Lernende bzw. die Spielenden werden dabei nicht Teil von fiktiven Spielwelten und übernehmen keine Rollen, sondern bleiben mental im hier und jetzt und in ihrer eigenen Perspektive. Deshalb werden gamifiziere Lernprozesse oft auch nicht als Spiel definiert, weil sie zwar Spielmechaniken enthalten, aber wichtige spielerische Grundelemente fehlen.

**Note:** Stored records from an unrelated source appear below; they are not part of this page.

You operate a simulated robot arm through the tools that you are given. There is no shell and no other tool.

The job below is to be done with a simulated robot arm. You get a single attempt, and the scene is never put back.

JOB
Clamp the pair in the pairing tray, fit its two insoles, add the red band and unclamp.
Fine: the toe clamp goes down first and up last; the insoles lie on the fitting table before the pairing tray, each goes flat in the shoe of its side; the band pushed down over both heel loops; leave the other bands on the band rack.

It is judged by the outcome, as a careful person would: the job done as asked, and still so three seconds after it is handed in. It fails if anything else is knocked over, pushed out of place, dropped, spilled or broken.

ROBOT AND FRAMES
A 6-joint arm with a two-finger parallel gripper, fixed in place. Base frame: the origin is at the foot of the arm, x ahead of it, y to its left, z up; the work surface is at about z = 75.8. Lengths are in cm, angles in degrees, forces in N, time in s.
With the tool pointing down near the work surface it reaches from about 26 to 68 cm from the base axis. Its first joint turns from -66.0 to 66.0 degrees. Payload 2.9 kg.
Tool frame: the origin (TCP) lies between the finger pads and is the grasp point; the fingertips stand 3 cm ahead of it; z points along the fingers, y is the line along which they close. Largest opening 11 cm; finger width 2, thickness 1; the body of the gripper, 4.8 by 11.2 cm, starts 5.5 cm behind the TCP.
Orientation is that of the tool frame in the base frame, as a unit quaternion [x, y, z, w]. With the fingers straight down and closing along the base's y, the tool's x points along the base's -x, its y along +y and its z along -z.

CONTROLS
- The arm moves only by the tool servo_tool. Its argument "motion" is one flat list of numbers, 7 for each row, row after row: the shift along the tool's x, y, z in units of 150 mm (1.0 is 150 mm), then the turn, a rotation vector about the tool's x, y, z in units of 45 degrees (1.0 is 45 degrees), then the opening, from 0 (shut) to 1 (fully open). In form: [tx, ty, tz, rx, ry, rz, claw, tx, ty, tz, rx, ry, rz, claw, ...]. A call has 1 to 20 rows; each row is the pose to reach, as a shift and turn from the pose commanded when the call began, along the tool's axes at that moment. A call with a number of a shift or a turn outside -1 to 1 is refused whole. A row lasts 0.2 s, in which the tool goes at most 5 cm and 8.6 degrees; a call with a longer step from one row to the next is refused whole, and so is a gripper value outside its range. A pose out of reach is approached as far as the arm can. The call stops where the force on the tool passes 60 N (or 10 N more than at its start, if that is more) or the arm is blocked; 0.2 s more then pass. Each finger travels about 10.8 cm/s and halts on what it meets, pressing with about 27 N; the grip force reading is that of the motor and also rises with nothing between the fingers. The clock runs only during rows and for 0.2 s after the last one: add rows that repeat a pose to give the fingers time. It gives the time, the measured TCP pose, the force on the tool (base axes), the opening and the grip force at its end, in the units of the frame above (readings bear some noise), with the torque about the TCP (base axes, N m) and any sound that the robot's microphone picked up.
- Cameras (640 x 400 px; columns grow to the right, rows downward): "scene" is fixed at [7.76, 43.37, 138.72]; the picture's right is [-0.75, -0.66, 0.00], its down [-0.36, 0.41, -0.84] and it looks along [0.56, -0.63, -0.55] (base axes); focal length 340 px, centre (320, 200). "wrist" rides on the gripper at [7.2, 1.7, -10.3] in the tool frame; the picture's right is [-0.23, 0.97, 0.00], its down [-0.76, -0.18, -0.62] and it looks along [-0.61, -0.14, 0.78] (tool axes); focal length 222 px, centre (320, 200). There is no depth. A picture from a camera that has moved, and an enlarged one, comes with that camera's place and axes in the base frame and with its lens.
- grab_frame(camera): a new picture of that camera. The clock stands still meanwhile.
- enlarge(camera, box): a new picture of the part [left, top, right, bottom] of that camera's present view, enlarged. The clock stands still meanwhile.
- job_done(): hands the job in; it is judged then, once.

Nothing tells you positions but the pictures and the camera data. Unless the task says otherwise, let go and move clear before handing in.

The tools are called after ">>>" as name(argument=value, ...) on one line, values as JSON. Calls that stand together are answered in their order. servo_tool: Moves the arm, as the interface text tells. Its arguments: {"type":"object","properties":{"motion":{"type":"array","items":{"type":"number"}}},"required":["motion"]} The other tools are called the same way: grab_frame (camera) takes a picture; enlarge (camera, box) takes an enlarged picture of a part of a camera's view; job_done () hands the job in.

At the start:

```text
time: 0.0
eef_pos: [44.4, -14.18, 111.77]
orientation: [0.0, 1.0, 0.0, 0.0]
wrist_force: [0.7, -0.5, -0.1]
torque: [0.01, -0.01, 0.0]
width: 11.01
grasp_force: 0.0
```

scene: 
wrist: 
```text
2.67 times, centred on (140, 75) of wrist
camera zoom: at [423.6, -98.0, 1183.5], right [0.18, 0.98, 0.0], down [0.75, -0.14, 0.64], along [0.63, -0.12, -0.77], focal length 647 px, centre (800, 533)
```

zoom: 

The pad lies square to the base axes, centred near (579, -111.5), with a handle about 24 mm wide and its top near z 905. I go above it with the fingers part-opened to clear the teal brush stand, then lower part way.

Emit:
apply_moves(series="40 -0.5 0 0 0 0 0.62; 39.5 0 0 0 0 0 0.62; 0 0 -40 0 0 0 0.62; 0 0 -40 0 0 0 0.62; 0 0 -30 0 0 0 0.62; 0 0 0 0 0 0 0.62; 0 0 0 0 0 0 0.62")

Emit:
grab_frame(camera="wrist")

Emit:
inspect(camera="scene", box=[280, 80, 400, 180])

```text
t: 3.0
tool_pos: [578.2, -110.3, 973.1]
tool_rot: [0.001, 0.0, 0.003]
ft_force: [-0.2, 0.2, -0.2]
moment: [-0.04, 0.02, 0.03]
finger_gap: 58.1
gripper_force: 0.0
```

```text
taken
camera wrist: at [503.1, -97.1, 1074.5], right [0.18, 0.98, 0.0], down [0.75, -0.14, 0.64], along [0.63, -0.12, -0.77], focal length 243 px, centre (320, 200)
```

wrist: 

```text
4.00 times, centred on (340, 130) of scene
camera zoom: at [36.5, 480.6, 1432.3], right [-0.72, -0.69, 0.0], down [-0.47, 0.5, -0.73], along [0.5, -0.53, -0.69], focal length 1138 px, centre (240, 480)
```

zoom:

Im Gegensatz zu spielebasierten Ansätzen wie Rollenspiele und Serious Games wird also  fiktiven Handlungsraums kreiert, in dem sich die Spielenden ausprobieren können. Es gibt keine Story, keine Rollenübernahme, und so tauchen die Lernenden natürlich nicht geistig in die Spielwelt ein, es gibt keine Immersion, kein selbst-vergessenes Spiel in dem fiktiven Szenario, wie wir es beim Rollenspiel kennen.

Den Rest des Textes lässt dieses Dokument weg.